— RECORDED DATA —
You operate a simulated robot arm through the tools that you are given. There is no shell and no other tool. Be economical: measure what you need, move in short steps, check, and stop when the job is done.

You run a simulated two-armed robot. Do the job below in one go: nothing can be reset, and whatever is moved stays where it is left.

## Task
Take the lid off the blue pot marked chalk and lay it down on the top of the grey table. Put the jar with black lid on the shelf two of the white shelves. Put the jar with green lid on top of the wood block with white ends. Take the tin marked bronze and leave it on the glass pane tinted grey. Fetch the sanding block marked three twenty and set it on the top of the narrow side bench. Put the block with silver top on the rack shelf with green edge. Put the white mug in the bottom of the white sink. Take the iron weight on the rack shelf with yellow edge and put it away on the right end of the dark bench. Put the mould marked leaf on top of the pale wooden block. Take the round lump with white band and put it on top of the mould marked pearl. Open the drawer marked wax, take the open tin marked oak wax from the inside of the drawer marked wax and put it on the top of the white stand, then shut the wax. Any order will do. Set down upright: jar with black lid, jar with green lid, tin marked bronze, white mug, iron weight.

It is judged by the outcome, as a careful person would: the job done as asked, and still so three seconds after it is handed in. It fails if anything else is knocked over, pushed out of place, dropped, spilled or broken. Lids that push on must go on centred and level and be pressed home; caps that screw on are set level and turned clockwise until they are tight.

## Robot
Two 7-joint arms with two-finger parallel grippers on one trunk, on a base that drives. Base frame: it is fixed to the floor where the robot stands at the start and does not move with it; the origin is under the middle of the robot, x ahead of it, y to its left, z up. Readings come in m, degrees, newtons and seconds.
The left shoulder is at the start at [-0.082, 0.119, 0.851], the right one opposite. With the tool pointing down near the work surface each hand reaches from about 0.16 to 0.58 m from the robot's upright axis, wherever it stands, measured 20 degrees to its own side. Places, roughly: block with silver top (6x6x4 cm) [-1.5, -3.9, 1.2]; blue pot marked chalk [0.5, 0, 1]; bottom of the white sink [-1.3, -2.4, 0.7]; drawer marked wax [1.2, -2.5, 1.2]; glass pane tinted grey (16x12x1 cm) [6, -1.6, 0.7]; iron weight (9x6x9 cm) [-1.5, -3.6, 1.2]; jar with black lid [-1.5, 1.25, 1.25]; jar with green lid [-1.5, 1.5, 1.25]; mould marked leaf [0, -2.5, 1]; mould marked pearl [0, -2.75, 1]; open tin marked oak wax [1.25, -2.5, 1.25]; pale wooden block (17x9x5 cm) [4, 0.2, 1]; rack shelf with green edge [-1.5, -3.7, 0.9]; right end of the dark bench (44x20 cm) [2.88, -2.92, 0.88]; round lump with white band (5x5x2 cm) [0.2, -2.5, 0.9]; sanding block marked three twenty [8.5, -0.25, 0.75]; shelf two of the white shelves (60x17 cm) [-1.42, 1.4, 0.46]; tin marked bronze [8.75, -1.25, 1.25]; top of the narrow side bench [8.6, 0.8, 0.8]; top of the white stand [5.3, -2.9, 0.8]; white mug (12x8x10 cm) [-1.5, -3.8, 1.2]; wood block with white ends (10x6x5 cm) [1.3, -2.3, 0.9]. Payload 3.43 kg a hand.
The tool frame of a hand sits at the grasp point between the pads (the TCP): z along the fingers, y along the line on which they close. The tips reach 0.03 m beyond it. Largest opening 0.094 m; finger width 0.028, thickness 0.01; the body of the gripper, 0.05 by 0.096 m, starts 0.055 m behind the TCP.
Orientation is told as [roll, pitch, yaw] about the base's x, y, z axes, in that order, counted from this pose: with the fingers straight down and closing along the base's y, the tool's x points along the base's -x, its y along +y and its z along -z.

— TO DO —
Output the lines above verbatim and in full.

— WORKED ANSWER —
You operate a simulated robot arm through the tools that you are given. There is no shell and no other tool. Be economical: measure what you need, move in short steps, check, and stop when the job is done.

You run a simulated two-armed robot. Do the job below in one go: nothing can be reset, and whatever is moved stays where it is left.

## Task
Take the lid off the blue pot marked chalk and lay it down on the top of the grey table. Put the jar with black lid on the shelf two of the white shelves. Put the jar with green lid on top of the wood block with white ends. Take the tin marked bronze and leave it on the glass pane tinted grey. Fetch the sanding block marked three twenty and set it on the top of the narrow side bench. Put the block with silver top on the rack shelf with green edge. Put the white mug in the bottom of the white sink. Take the iron weight on the rack shelf with yellow edge and put it away on the right end of the dark bench. Put the mould marked leaf on top of the pale wooden block. Take the round lump with white band and put it on top of the mould marked pearl. Open the drawer marked wax, take the open tin marked oak wax from the inside of the drawer marked wax and put it on the top of the white stand, then shut the wax. Any order will do. Set down upright: jar with black lid, jar with green lid, tin marked bronze, white mug, iron weight.

It is judged by the outcome, as a careful person would: the job done as asked, and still so three seconds after it is handed in. It fails if anything else is knocked over, pushed out of place, dropped, spilled or broken. Lids that push on must go on centred and level and be pressed home; caps that screw on are set level and turned clockwise until they are tight.

## Robot
Two 7-joint arms with two-finger parallel grippers on one trunk, on a base that drives. Base frame: it is fixed to the floor where the robot stands at the start and does not move with it; the origin is under the middle of the robot, x ahead of it, y to its left, z up. Readings come in m, degrees, newtons and seconds.
The left shoulder is at the start at [-0.082, 0.119, 0.851], the right one opposite. With the tool pointing down near the work surface each hand reaches from about 0.16 to 0.58 m from the robot's upright axis, wherever it stands, measured 20 degrees to its own side. Places, roughly: block with silver top (6x6x4 cm) [-1.5, -3.9, 1.2]; blue pot marked chalk [0.5, 0, 1]; bottom of the white sink [-1.3, -2.4, 0.7]; drawer marked wax [1.2, -2.5, 1.2]; glass pane tinted grey (16x12x1 cm) [6, -1.6, 0.7]; iron weight (9x6x9 cm) [-1.5, -3.6, 1.2]; jar with black lid [-1.5, 1.25, 1.25]; jar with green lid [-1.5, 1.5, 1.25]; mould marked leaf [0, -2.5, 1]; mould marked pearl [0, -2.75, 1]; open tin marked oak wax [1.25, -2.5, 1.25]; pale wooden block (17x9x5 cm) [4, 0.2, 1]; rack shelf with green edge [-1.5, -3.7, 0.9]; right end of the dark bench (44x20 cm) [2.88, -2.92, 0.88]; round lump with white band (5x5x2 cm) [0.2, -2.5, 0.9]; sanding block marked three twenty [8.5, -0.25, 0.75]; shelf two of the white shelves (60x17 cm) [-1.42, 1.4, 0.46]; tin marked bronze [8.75, -1.25, 1.25]; top of the narrow side bench [8.6, 0.8, 0.8]; top of the white stand [5.3, -2.9, 0.8]; white mug (12x8x10 cm) [-1.5, -3.8, 1.2]; wood block with white ends (10x6x5 cm) [1.3, -2.3, 0.9]. Payload 3.43 kg a hand.
The tool frame of a hand sits at the grasp point between the pads (the TCP): z along the fingers, y along the line on which they close. The tips reach 0.03 m beyond it. Largest opening 0.094 m; finger width 0.028, thickness 0.01; the body of the gripper, 0.05 by 0.096 m, starts 0.055 m behind the TCP.
Orientation is told as [roll, pitch, yaw] about the base's x, y, z axes, in that order, counted from this pose: with the fingers straight down and closing along the base's y, the tool's x points along the base's -x, its y along +y and its z along -z.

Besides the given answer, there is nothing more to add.